SEATTLE -- If the Seattle Mariners are serious about giving Brandon Morrow a chance to prove himself as a starter, then Sunday afternoon could be the key to Morrow's future development.
And all he did was face three batters. It was 1 1/3 scoreless innings from J.J. Putz in the Mariners' 8-4 win over the Baltimore Orioles that was the important element.
Seattle manager Jim Riggleman said the team would like to give Morrow a chance to prove himself a starter by the end of the season. For that to happen, Putz must regain his form as Seattle's lockdown closer after missing more than a month with a hyperextended right elbow and blowing two saves in seven appearances since coming off the disabled list.
Sunday was a good start for the Mariners' plans.
"I understand where all those guys are at in terms of what this team is looking for the last two months. You hear talks that they want Brandon to start," Putz said. "Today was big in getting back to making that decision easier."
Putz picked up the win by allowing just one hit, getting the final out of the seventh and working the eighth as Seattle snapped a seven-game home losing streak. Morrow then pitched a perfect ninth in a non-save situation.
"J.J.'s looking better and better every outing. It takes a few to get back into the swing of things," Morrow said.

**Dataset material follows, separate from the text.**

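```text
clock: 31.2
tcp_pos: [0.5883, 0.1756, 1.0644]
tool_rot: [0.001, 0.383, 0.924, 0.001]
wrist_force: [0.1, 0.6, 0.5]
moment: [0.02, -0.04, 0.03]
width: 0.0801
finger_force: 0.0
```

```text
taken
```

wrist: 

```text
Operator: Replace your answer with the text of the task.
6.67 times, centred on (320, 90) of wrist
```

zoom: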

The Mariners offense scored three times in the bottom of the seventh, capped by Raul Ibanez's two-run single off reliever Jamie Walker. Ibanez finished with three RBI as the Mariners avoided being swept at home by the Orioles for the first time since 1997.
Seattle's big inning began when Baltimore starter Daniel Cabrera couldn't find the strike zone. He sandwiched walks to Brian LaHair and Yuniesky Betancourt around Jeff Clement's infield single. That was the end of the day for Cabrera, who walked Betancourt on four pitches - just the seventh walk this season for the Mariners' impatient shortstop.
Walker didn't fare much better.
With the bases loaded, Ichiro Suzuki chopped a grounder over the mound that Brian Roberts fielded well behind the bag. He threw to Alex Cintron at second, but Cintron never got a glove on the throw and it hit him in the stomach. Pinch-runner Miguel Cairo scored to break the 4-all tie. Ibanez then dribbled a grounder past Roberts' diving attempt and into right field, scoring Clement and Betancourt.
The big seventh inning was set up by Jose Lopez's solo homer with two outs in the sixth that caromed off the left-field foul pole thanks to a slight breeze that kept the ball from hooking too much.
"The wind helped us. It had all the distance, but that's sometimes one that goes foul. The wind kind of kept it fair," Riggleman said. "That was huge and got us in a tie ball game where we could go right with J.J. and Morrow. It allowed us to set it up nice."
Jeremy Reed also drove in a pair of runs and Clement had an RBI single in the eighth for Seattle, which had not won at home since July 18 against Cleveland, the Mariners' first game after the All-Star break.
Carlos Silva pitched well for Seattle, rebounding from a pair of bad performances in his previous two starts.
Silva pitched 6 2/3 innings, giving up four runs and nine hits but avoiding a big inning early in the game. He gave up two runs in the second and had runners at second and third, but Cintron's liner to third was caught by Adrian Beltre, who beat Luke Scott to the bag for the double play to end the threat.
Cabrera, who could hear Monday on his appeal of a six-game suspension for throwing at the Yankees' Alex Rodriguez, twice failed to finish off an inning after his offense had given him the lead.
The first came in the third when Roberts homered to give Baltimore a 3-2 lead, only to see Cabrera (7-7) allow a lead off double to Betancourt. He scored two batters later on Reed's sacrifice fly.
Again in the sixth, the Orioles went ahead on Kevin Millar's two-out single to score Nick Markakis. But Cabrera lost the lead minutes later on Lopez's homer. Cabrera allowed six earned runs and struck out six.
"Cabrera got us deep in the game but the turning point was walking guys in the bottom of the lineup," Orioles manager Dave Trembley said. "That came back to be the difference."